Recordemos que la acción de “ungir” tiene en la cultura bíblica unas resonancias profundas. En el mismo Evangelio de San Juan vemos que María, la hermana de Marta y de Lázaro, había ungido los pies de Jesús con un perfume de nardo “muy caro”, cuyo aroma llenó toda la casa; y que Judas había protestado, porque ese dinero se podría haber dado a los pobres, y que Jesús respondió diciendo que se trataba de la unción de su sepultura (cf. Jn 12,3-8). Los reyes, sacerdotes y profetas eran ungidos con aceite perfumado y Jesús era reconocido como el “Ungido”, es decir, el Mesías… y la Iglesia naciente siempre vio en cada uno de los fieles bautizados, otros cristos, otros ungidos…

No sabemos cómo llegó a Nicodemo la noticia de la Resurrección de Jesús y cuál fue su reacción. Pero sí sabemos que el gesto de ungir su Cuerpo fue una acto de reconocimiento y de amor, semejante al de María, la hermana de Lázaro. La vida de Jesús, sus palabras y sus obras, había ganado el afecto y la confianza de Nicodemo.

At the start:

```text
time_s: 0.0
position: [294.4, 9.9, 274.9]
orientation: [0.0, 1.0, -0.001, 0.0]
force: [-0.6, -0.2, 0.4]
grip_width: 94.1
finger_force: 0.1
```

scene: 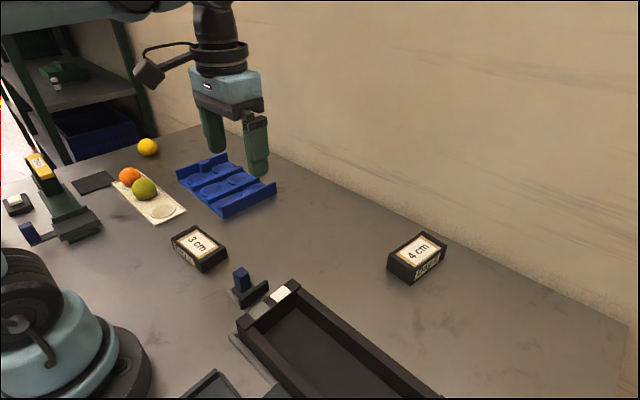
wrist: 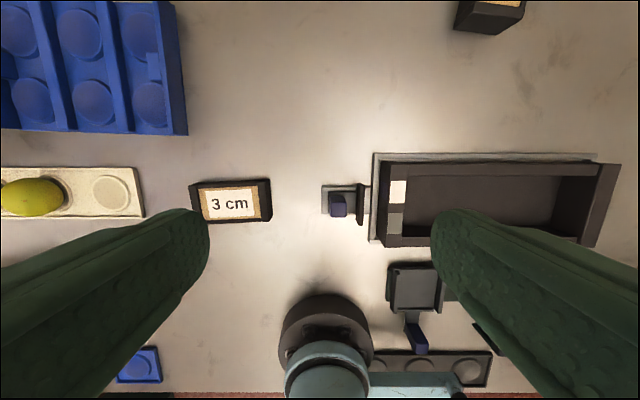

La Resurrección pudo haber significado la confirmación de la fe incipiente de Nicodemo: Dios da la razón a todos aquellos que se fiaron de Jesús y le siguieron hasta el final.

El pensamiento va más lejos. Nicodemo ungía y tocaba el cuerpo físico de Jesús. Y alguien podrá objetar que eso fue un privilegio exclusivo de los que estaban allí, desde María, la Madre de Jesús, hasta José de Arimatea. Pero no podemos evitar pensar ahora en el “Cuerpo Eucarístico” y en el “Cuerpo Místico” de Jesucristo, que Nicodemo ni siquiera podía sospechar. ¿No somos nosotros los realmente privilegiados?

Una vez conocida la Resurrección, el Cuerpo de Cristo espera ser ungido por nuestra fe, nuestra adoración y nuestro servicio a favor del Pueblo de Dios, que sigue vivo en el sacramento y en la comunión de hermanos. Eso es vivir como resucitados.